For such a laid-back island, the vibe on set is all business, all the time. For a simple shot of extras running from the car bomb on the wharf, the director does four or five takes to nail it. On any given day, the cast and crew will wake up at 5 a.m., and they all log up to 80-hour workweeks without batting an eye. Call it … Hawaii Eight-0?
To keep things light during those long days, Caan brings his dog to set (a 4-year-old blue heeler border collie named Dot), Kim tweets on his iPad and O’Loughlin hams it up. While shooting a soundstage scene in his Chevy Silverado later in the day, he spontaneously breaks into song and honks in rhythm:
“Every time you goooooo / To the place that we knowwwwww … Beep, beep!”
Park, for her part, likes to tease members of the crew. When four crew dudes move a tent to shield us from the sun at Fisherman’s Wharf and proceed to stand there, holding it in place, she crosses her arms and declares mock-seriously, “I’m still waiting for you guys to take your shirts off.”
The show is dead serious, however, about safety—and authenticity. Five-0’s military technical advisor is an ex-Navy SEAL, and O’Loughlin did weapons training with a team of SEALs to prep for the part of Lt. Cmdr. McGarrett.
“I ducked and weaved the hazing,” says O’Loughlin, “but I’m sure they can’t wait to do it: ‘That McGarrett, he’s a [wuss].’ Which I am, by the way. I’m an actor!”
That said, O’Loughlin is willing to do as many stunts as they let him. For one of the high-octane dirt biking scenes, crew members handed him the fastest Honda they had and a pair of sunglasses, and told him to do his worst. “It was incredible,” he says.

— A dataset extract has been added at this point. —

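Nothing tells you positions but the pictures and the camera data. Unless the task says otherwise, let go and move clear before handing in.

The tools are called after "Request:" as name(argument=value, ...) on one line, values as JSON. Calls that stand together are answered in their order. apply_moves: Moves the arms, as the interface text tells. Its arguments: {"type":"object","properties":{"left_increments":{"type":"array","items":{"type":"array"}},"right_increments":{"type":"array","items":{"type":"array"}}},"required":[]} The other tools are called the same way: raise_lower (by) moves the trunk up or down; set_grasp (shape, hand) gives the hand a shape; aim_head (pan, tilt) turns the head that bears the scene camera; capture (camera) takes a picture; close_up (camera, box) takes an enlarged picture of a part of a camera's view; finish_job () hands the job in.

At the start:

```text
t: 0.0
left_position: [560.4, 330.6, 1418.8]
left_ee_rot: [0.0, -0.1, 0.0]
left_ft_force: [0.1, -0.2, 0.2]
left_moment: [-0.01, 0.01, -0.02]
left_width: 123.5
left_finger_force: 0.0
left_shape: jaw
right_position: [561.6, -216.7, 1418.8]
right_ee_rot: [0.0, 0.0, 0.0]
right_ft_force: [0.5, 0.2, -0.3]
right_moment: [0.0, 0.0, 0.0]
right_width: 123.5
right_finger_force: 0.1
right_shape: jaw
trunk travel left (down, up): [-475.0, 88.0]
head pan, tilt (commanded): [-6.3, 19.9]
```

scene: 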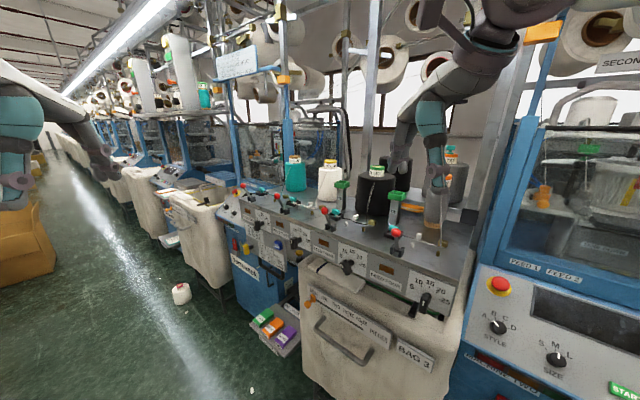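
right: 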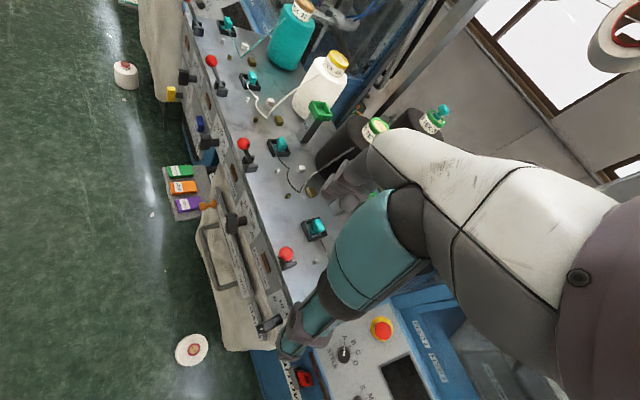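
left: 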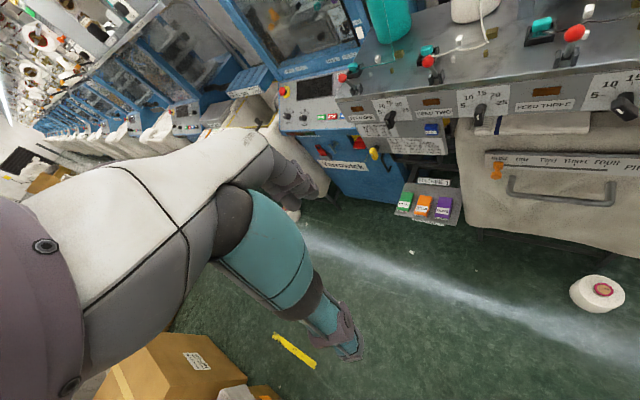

Caan, who hurt his knee early on in the production, has no interest in such shenanigans: He spent most of his 20s making bad decisions in the pursuit of a good time.
“I’ve done so many stupid things in my life that at this point, if I don’t have to risk getting hurt, I won’t,” he says, smirking. “I’ve fallen off horses, motorcycles, cliffs, skateboards, surfboards, busted my head open, and gotten stitches and surgeries all over my body. They don’t pay me enough to hurt myself on this show.”
O’Loughlin may be the natural leader, on screen and off, but it’s Caan—with his wisecracks and desert-dry sense of ennui—who snagged a Golden Globe nomination for best supporting actor. Unsurprisingly, he shrugs off any label of breakout star.
“I’m just trying to have fun,” he says. “It’s a nice thing when people say nice things about you. … I didn’t realize I was insecure until I turned 30. I always thought I was the [bomb], and then I turned 30 and I’m like, ‘Wait a minute, I’ve got all kinds of fears and insecurities.’ So, it’s a nice thing.”